■ GIVEN PROBLEM 1
Type the page excerpt over again with no edits.

[START OF PAGE EXCERPT]

吉岡町に昨年4月、オープンしたジョイフル本田の超大型エンターテインメントパーク「ジョイホンパーク吉岡」。その中にある「犬猫タウン吉岡 にゃんこシェルター」は、ホームセンター内に常設された保護猫譲渡施設という今までにない画期的な形態だ。同施設を運営する一般財団法人 犬猫生活福祉財団(本社/東京都新宿区)の事務局長、福田敬土さんに1年間の成果や今後の課題などを聞いた。
画期的な取り組み
ホームセンター内にある常設の保護猫譲渡施設
「犬猫タウン吉岡 にゃんこシェルター」の特徴を教えてください。
福田 ホームセンター内にあること、保護猫の譲渡施設であること、常設であること、この3点を満たすのは、ほかにないと思います。広さは、およそ12畳。猫が好む高低差をつけたキャットステップや一匹でゆっくりできる場所を設置したり、爪とぎができる箇所を作ったりと、スタッフが知恵を出し合い、ジョイホンパーク吉岡や猫グッズを手掛ける会社などの協力を得ながら猫が好む空間としました。最大9頭、収容できます。
シェルターにいる保護猫は?

[END OF PAGE EXCERPT]
[START OF SOURCE EXCERPT]

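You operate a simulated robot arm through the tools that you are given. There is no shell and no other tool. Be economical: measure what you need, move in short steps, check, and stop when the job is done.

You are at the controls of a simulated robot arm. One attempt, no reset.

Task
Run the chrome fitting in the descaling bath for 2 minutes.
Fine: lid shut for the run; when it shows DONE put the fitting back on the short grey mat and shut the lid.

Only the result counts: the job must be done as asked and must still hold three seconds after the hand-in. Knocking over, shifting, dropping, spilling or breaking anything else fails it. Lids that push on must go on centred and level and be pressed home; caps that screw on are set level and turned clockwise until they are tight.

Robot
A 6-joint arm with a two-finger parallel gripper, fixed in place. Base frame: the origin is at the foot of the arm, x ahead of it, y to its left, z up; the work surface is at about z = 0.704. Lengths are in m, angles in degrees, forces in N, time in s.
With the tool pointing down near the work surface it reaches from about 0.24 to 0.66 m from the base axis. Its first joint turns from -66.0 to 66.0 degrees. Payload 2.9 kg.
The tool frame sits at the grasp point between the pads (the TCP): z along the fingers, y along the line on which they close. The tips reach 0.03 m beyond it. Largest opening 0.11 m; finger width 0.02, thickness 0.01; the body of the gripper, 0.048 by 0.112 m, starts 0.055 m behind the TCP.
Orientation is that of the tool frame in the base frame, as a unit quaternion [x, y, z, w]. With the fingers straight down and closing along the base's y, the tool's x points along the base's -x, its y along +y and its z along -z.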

[END OF SOURCE EXCERPT]

■ GIVEN PROBLEM 2
Write out only the lines that run from the line containing "Run the chrome" through the line containing "A 6-joint arm", both included, exactly as they appear above. Format the lines as a JSON array of strings and drop empty lines.

■ FINAL ANSWER 1
吉岡町に昨年4月、オープンしたジョイフル本田の超大型エンターテインメントパーク「ジョイホンパーク吉岡」。その中にある「犬猫タウン吉岡 にゃんこシェルター」は、ホームセンター内に常設された保護猫譲渡施設という今までにない画期的な形態だ。同施設を運営する一般財団法人 犬猫生活福祉財団(本社/東京都新宿区)の事務局長、福田敬土さんに1年間の成果や今後の課題などを聞いた。
画期的な取り組み
ホームセンター内にある常設の保護猫譲渡施設
「犬猫タウン吉岡 にゃんこシェルター」の特徴を教えてください。
福田 ホームセンター内にあること、保護猫の譲渡施設であること、常設であること、この3点を満たすのは、ほかにないと思います。広さは、およそ12畳。猫が好む高低差をつけたキャットステップや一匹でゆっくりできる場所を設置したり、爪とぎができる箇所を作ったりと、スタッフが知恵を出し合い、ジョイホンパーク吉岡や猫グッズを手掛ける会社などの協力を得ながら猫が好む空間としました。最大9頭、収容できます。
シェルターにいる保護猫は?

■ FINAL ANSWER 2
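[
  "Run the chrome fitting in the descaling bath for 2 minutes.",
  "Fine: lid shut for the run; when it shows DONE put the fitting back on the short grey mat and shut the lid.",
  "Only the result counts: the job must be done as asked and must still hold three seconds after the hand-in. Knocking over, shifting, dropping, spilling or breaking anything else fails it. Lids that push on must go on centred and level and be pressed home; caps that screw on are set level and turned clockwise until they are tight.",
  "Robot",
  "A 6-joint arm with a two-finger parallel gripper, fixed in place. Base frame: the origin is at the foot of the arm, x ahead of it, y to its left, z up; the work surface is at about z = 0.704. Lengths are in m, angles in degrees, forces in N, time in s."
]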